Mr. Ruffins' "When I Die (You Better Second Line)" is such a song. It's his interpretation of a New Orleans tradition, the jazz funeral. "At a jazz funeral, the mood turns from somber to joyous as you celebrate the spirit rising above, marching from the church to the burial site with a brass band," Mr. Ruffins says, remembering that at one such event he heard someone say, "When I die you better second line" (dance down the street) along with the band which provided the inspiration for this tune."

The title track, "Big Easy" is another number inspired by Mr. Ruffins' vision of New Orleans. It celebrates living in that city as Mr. Ruffins does. Out of the song, images of his life leap forth his spiritual haunts in New Orleans the historic Treme neighborhood and the juke joints where he performs his music and eating his favorite boiled crawfish and jambalaya.
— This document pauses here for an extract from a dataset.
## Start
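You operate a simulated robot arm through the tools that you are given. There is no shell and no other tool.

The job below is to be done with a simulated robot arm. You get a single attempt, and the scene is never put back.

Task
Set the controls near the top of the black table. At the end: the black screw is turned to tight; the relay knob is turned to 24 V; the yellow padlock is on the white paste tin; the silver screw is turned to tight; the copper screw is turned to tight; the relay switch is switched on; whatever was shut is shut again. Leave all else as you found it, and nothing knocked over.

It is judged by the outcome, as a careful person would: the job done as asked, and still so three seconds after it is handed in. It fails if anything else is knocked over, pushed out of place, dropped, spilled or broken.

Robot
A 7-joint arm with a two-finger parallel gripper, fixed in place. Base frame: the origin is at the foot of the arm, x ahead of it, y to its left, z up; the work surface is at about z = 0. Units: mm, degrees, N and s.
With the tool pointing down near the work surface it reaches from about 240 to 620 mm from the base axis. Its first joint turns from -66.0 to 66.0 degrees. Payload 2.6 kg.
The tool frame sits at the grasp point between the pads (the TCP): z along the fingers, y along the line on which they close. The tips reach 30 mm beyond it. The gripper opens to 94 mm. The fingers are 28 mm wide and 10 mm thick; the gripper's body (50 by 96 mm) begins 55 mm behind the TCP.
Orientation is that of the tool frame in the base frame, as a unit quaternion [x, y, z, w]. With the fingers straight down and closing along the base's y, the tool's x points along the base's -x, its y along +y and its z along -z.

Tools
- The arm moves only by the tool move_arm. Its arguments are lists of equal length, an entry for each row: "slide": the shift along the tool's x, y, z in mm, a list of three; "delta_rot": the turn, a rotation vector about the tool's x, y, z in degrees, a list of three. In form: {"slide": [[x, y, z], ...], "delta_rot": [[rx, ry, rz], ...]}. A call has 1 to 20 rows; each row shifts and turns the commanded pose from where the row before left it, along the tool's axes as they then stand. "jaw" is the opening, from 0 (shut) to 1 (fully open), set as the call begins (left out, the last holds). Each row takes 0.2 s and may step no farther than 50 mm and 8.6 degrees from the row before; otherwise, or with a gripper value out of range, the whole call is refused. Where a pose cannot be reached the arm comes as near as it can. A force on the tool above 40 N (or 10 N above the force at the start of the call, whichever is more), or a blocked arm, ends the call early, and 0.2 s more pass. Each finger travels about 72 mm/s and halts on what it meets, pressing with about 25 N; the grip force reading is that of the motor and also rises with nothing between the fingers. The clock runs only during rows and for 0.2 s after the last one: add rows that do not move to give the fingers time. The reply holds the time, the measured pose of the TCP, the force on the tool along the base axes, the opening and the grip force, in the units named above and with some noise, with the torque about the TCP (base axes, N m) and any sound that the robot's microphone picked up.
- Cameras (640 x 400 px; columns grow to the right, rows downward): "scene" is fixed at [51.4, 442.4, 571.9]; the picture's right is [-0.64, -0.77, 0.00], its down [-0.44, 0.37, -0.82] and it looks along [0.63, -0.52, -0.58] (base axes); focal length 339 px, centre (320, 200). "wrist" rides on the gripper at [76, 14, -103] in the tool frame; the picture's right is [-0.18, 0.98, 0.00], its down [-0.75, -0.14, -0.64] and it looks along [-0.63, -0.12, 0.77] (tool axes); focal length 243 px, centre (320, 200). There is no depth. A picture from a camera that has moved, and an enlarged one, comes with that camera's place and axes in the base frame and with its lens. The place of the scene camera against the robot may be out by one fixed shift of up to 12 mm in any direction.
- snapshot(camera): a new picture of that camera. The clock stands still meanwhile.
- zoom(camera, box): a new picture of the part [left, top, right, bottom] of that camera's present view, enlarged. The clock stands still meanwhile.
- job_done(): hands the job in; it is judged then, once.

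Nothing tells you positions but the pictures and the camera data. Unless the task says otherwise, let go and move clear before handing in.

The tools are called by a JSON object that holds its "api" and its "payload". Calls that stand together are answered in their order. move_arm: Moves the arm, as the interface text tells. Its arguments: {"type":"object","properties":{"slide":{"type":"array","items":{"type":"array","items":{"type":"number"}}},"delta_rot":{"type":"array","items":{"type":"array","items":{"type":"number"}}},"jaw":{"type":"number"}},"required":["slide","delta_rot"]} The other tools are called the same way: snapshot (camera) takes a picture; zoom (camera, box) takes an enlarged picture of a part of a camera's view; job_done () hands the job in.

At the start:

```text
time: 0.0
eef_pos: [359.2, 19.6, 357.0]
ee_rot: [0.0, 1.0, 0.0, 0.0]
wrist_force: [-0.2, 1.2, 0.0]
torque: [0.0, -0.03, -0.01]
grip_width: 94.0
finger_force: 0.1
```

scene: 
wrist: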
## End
"I'm a cat who can only write about the things I know," he says. "That's the best way to write, exactly what you feel and what you do on an everyday basis. It always comes out so natural when you write tunes that way."

As a performer, Mr. Ruffins caters, literally, to his audiences. He's known for cooking the New Orleans staple red beans and rice with hot sausage for his backing band, The BBQ Swingers, and for serving it along with other fare to his fans before, during and after shows. He initially began cooking at performances to keep his band mates happy, learning that if they stayed well fed they would perform better. For his fans, Mr. Ruffins does the same, treating the audience to what New Orleanians call a lagniappe: "a little something extra to get the band and the fans dancing."

When asked about other goals as a performer, the answer is on the tip of his tongue: "To reintroduce the New Orleans jazz sound to the world," he says.

Perhaps with "Big Easy," Mr. Ruffins will do so as his predecessor Louis Armstrong once did.